Given Miss Shepherd’s name – even though we later learn it is an assumed one – what better casserole to prepare for our British bag lady than Shepherd’s Pie.  That oh so very English delight of browned lamb and onions topped by golden mashed potatoes.

It might even elicit one of her very rare smiles.

And even better yet, it comes from Different Drummer’s own Appetite for Murder: A Mystery Lover’s Cookbook, a tantalizing slant on cooking and crime fiction.

Shepherd's Pie

Shepherd's Pie.jpeg

Ingredients

1 1/2 pounds lean, cooked roast lamb

3/4 ounce drippings or butter

2 medium onions, thinly sliced

1/4 cup all-purpose flour

1/2 teaspoon dry mustard

11/2 cups chicken broth

1/4 cup chopped fresh mint

1/4 cup chopped fresh parsley

1/2 teaspoon ground pepper

Salt, to taste

2 tablespoons Worcestershire sauce

Potato Topping

4 large potatoes, cooked and mashed

1/4 to 1/3 cup hot milk

1 ounce butter

Salt and pepper to taste

Directions

Brush an 8-cup capacity casserole with melted butter or oil.  Preheat oven to moderately hot, 415 degrees.  Trim meat and cut into small cubes, or grind. 
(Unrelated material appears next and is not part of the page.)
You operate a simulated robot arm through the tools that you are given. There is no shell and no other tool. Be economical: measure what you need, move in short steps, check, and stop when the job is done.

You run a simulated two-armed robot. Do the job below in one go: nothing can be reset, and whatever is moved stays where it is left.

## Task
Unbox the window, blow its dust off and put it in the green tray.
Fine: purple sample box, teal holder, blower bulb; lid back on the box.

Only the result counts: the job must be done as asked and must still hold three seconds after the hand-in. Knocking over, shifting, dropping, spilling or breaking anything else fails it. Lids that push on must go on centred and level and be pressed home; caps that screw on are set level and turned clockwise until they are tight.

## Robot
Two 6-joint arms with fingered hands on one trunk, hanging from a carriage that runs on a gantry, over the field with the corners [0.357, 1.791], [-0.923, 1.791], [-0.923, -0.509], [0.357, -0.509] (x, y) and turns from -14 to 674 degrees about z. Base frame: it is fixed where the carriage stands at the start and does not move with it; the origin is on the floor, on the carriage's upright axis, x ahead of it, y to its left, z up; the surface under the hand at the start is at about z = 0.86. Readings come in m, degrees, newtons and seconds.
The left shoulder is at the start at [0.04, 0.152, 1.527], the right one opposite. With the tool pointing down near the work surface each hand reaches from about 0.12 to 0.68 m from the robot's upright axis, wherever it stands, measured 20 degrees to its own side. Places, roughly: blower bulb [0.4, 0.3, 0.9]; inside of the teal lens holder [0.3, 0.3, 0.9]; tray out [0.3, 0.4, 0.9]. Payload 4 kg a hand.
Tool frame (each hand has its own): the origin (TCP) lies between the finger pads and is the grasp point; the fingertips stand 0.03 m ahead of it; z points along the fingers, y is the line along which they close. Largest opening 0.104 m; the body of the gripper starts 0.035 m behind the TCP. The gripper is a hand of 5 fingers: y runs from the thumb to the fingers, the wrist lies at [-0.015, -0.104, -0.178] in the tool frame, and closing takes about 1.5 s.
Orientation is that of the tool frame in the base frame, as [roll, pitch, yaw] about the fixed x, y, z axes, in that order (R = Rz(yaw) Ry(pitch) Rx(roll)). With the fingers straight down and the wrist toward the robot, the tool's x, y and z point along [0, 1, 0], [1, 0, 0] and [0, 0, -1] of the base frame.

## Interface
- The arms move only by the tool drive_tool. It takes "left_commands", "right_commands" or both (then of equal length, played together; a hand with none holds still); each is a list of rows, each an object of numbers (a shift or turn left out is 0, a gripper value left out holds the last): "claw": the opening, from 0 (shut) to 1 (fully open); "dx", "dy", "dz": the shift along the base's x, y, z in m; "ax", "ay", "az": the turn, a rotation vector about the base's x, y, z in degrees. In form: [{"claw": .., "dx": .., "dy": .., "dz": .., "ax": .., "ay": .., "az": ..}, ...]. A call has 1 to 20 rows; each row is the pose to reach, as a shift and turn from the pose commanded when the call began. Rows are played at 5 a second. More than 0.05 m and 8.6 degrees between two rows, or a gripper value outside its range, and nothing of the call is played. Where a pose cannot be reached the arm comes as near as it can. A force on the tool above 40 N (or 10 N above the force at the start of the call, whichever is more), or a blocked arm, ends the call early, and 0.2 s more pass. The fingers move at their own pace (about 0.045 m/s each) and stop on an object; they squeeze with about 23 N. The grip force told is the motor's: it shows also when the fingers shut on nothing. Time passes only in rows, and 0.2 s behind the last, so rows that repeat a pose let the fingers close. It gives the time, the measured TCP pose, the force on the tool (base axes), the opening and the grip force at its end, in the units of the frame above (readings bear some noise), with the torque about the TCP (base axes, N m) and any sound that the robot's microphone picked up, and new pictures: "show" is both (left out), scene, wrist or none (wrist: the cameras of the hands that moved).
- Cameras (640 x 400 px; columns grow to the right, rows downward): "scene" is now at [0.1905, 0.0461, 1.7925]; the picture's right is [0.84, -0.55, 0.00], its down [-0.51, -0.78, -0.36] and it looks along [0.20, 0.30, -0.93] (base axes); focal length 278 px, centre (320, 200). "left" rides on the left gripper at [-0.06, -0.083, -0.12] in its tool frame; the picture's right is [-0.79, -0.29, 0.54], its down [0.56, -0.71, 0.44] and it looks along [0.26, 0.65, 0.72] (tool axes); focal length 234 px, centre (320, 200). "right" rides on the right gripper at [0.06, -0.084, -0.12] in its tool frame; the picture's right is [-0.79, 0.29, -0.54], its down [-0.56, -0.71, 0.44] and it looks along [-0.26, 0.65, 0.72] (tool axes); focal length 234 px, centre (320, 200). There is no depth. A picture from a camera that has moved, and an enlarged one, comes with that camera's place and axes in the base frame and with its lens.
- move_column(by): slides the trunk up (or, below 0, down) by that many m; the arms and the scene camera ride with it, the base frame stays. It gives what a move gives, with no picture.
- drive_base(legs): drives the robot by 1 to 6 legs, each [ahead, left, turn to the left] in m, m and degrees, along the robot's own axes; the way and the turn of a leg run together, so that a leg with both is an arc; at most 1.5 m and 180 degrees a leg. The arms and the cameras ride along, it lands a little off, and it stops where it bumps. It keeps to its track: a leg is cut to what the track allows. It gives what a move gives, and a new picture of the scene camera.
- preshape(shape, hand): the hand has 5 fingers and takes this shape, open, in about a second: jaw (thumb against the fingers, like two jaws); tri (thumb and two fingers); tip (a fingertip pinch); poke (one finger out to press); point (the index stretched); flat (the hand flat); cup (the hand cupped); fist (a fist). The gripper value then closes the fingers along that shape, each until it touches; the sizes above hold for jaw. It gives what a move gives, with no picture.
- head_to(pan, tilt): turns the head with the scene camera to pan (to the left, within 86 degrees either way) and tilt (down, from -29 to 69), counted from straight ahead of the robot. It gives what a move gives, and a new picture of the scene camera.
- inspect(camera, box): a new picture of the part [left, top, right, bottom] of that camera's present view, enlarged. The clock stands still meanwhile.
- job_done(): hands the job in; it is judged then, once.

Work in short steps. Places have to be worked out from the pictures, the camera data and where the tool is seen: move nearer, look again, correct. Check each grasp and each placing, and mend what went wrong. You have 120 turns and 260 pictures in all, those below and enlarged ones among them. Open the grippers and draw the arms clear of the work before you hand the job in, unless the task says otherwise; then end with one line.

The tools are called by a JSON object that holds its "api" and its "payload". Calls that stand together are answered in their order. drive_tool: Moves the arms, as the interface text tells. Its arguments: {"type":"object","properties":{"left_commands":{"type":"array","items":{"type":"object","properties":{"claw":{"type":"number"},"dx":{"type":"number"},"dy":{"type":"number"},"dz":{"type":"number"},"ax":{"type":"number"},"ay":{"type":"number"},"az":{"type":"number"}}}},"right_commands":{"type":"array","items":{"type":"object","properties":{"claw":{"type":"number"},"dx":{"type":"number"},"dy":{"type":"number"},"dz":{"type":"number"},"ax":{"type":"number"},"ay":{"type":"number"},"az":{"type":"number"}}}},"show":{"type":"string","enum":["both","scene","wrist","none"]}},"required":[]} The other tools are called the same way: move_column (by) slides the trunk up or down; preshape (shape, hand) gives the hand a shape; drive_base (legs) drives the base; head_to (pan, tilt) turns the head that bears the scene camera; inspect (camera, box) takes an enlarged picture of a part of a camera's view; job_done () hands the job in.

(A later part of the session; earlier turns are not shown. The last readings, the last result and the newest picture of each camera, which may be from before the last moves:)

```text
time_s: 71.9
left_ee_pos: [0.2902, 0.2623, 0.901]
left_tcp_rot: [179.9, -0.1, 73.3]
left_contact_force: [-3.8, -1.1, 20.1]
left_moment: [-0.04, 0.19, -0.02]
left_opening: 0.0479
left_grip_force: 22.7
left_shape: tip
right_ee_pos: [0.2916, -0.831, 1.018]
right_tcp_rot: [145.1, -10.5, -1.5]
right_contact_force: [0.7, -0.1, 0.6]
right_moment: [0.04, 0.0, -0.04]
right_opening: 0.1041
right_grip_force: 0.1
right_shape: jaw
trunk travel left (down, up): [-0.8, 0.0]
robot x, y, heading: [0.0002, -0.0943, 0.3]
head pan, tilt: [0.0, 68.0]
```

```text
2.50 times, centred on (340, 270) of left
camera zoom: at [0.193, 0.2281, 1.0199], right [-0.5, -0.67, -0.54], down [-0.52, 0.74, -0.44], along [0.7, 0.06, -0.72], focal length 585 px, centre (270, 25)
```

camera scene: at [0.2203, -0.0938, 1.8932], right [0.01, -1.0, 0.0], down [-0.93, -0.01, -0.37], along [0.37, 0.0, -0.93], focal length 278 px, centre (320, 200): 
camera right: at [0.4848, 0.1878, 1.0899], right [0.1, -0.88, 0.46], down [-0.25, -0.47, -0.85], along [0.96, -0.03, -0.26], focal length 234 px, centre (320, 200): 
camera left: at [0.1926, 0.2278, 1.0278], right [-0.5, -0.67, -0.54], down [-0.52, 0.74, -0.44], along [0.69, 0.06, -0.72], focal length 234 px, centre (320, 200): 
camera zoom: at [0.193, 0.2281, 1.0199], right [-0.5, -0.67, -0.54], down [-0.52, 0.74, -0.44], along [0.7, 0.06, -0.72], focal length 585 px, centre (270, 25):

Melt drippings or butter in a large pan.  Add onions and cook until golden.  Sprinkle in flour and mustard.  Gradually add stock and blend, stirring until smooth.  Bring gravy to boil, reduce heat, and simmer for 3 minutes. 

Add the meat, mint, parsley, salt, pepper, and Worcestershire sauce and stir.   Remove from heat and spoon into casserole. 

To make topping, combine potato, milk, butter, salt and pepper.  Mix until smooth and creamy.  Spread evenly over meat; texture the surface with fork.   Bake 40-45 minutes until heated through and potato topping is golden brown.